On Friday, he demolished hopes that he was going to be turning a page, arguing that a less-than-disastrous (but still bad) jobs report argued that they really don't need to do anything big.
"Our economy is really moving to get back on its feet. That I think clearly ought to affect what size of any rescue package we additionally do," he said, speaking to reporters in Kentucky. "I do think we need another one, but I think it reinforces the argument that I've been making for the last few months that something smaller—rather than throwing another $3 trillion at this issue—is more appropriate, with it highly targeted towards things that are directly related to the coronavirus, which we all know is not going away until we get a vaccine." That's completely ignoring the resurgence of the virus all over the country and the prospects of an extremely grim winter.
Asked if she would consider a smaller package, Pelosi was firm."No, no, it doesn't appeal to me at all because they still have not agreed to crush the virus," Pelosi said. "That isn't anything that we should even be looking at, it wasn't the right thing to do before," she added. With Trump now a lame duck, the only way anything happens from that side is if Treasury Secretary Steven Mnuchin continues to give a damn about the health of the economy and tries again. That would require a Donald Trump that was paying any attention to anything at all besides his grievances. Which is not likely.

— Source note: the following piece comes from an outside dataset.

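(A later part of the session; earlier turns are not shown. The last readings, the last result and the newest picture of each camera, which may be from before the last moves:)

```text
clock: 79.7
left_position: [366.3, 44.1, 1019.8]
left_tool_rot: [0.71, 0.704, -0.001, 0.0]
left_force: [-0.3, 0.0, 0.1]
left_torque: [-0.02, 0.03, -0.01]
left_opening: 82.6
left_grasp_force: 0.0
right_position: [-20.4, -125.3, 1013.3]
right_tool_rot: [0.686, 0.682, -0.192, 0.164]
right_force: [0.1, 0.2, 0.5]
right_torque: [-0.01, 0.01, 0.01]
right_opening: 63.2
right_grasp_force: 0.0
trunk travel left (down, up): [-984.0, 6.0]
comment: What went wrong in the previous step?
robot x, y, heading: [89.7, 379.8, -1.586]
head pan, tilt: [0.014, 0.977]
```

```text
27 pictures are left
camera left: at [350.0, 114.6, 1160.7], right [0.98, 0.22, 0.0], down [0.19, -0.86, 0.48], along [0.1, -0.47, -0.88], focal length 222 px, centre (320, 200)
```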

Trump is going to wash his hands of this. It's going to be up to McConnell, who is going to be more focused on jamming through all the judges he possibly can, and trying to figure out how to keep Georgia Democrats Jon Ossoff and Raphael Warnock out of the Senate. There is a Dec. 11 government funding deadline that could help drive some kind of added action on relief—maybe. "We want the Republicans to come back to the table," Pelosi said. "The imperative to act could not be greater."